• _Document text_:
◆ ◆ ◆ ◆
Project Development Costs
Because of the uncertainty of the awarding of a Gaming Facility License, all costs incurred for the Casino Project as part of the proposed Gaming Facility will be expensed until we are awarded a Gaming Facility License. Although we were selected on December 17, 2014 by the Siting Board to apply to the NYSGC for a Gaming Facility License, it is not certain that we will obtain a Gaming Facility License necessary for the Casino Project.
See Note C. Project Development Costs for additional details.

Earnings (loss) per common share
The Company computes basic earnings (loss) per share by dividing net income (loss) applicable to common shares by the weighted-average common shares outstanding for the period. Diluted earnings (loss) per share reflects the potential dilution of earnings that could occur if securities or contracts to issue common stock were exercised or converted into common stock or resulted in the issuance of common stock that then shared in the earnings (loss) of the entity. Since the effect of common stock equivalents is anti-dilutive with respect to losses, these common stock equivalents have been excluded from the Company’s computation of loss per common share. Therefore, basic and diluted loss per common share for all periods presented in the accompanying statement of operations were the same.
The following table shows the approximate number of common stock equivalents outstanding at September 30, 2015 and 2014 that could potentially dilute basic loss per share in the future, but were not included in the calculation of diluted loss per share for the three and nine months ended September 30, 2015 and 2014, because their inclusion would have been anti-dilutive.
◆ ◆ ◆ ◆
• _Dataset extract_:
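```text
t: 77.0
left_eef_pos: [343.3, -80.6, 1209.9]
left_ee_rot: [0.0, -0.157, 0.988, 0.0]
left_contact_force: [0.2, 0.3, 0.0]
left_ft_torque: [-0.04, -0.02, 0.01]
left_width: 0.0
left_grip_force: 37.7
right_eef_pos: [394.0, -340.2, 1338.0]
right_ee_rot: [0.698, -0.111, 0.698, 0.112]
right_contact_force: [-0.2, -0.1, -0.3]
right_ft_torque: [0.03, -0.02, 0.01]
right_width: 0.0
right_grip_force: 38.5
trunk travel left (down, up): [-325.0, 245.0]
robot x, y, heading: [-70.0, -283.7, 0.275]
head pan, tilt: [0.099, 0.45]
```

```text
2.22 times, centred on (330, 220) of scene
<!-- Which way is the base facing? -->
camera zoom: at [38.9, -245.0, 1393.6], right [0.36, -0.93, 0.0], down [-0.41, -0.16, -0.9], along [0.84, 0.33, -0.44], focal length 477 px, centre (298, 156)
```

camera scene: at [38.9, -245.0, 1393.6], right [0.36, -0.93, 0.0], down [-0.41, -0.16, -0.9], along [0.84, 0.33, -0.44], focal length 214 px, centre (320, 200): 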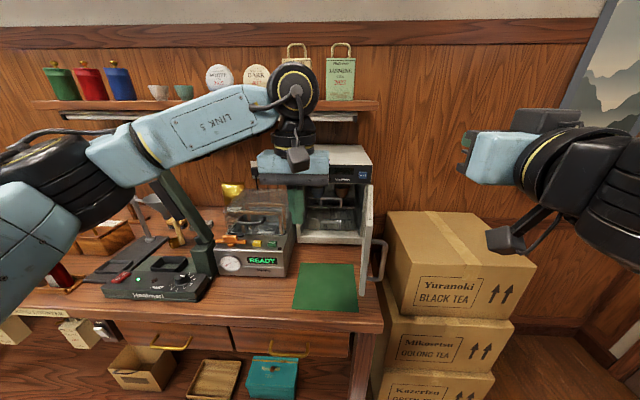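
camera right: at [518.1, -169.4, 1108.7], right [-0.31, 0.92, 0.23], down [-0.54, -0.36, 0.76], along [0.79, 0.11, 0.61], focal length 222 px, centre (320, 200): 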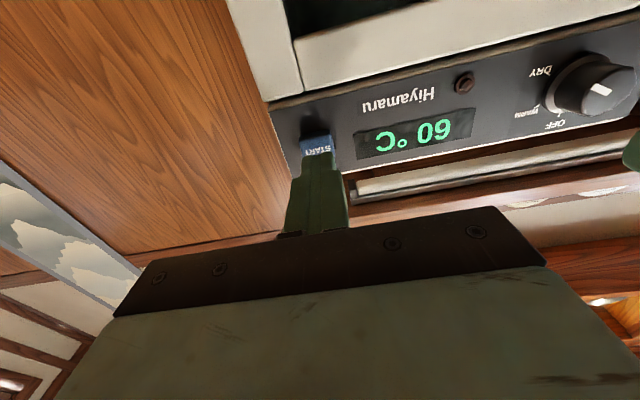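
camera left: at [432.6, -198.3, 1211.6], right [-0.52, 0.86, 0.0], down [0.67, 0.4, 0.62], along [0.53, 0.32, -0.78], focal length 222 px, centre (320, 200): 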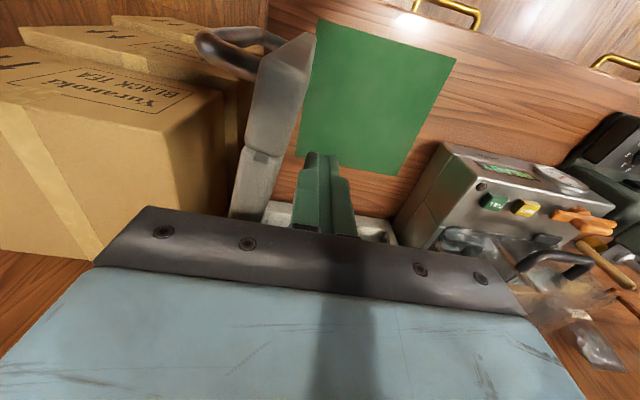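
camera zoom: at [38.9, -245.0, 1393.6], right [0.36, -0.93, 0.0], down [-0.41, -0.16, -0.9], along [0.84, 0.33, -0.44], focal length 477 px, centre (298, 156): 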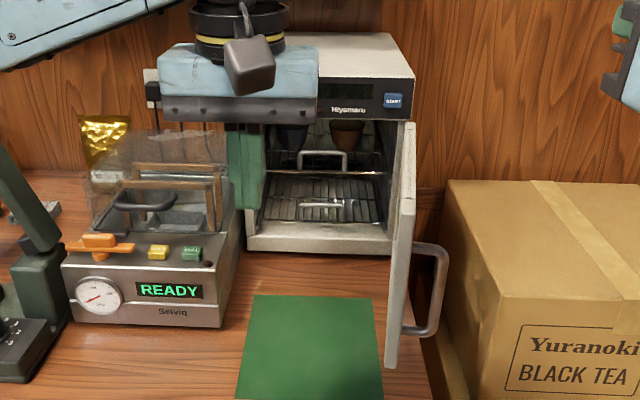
◆ ◆ ◆ ◆
Your answer is an exact quotation from the document text: it starts at "The following table" and ends at "have been anti-dilutive.".

• _Written reply_:
The following table shows the approximate number of common stock equivalents outstanding at September 30, 2015 and 2014 that could potentially dilute basic loss per share in the future, but were not included in the calculation of diluted loss per share for the three and nine months ended September 30, 2015 and 2014, because their inclusion would have been anti-dilutive.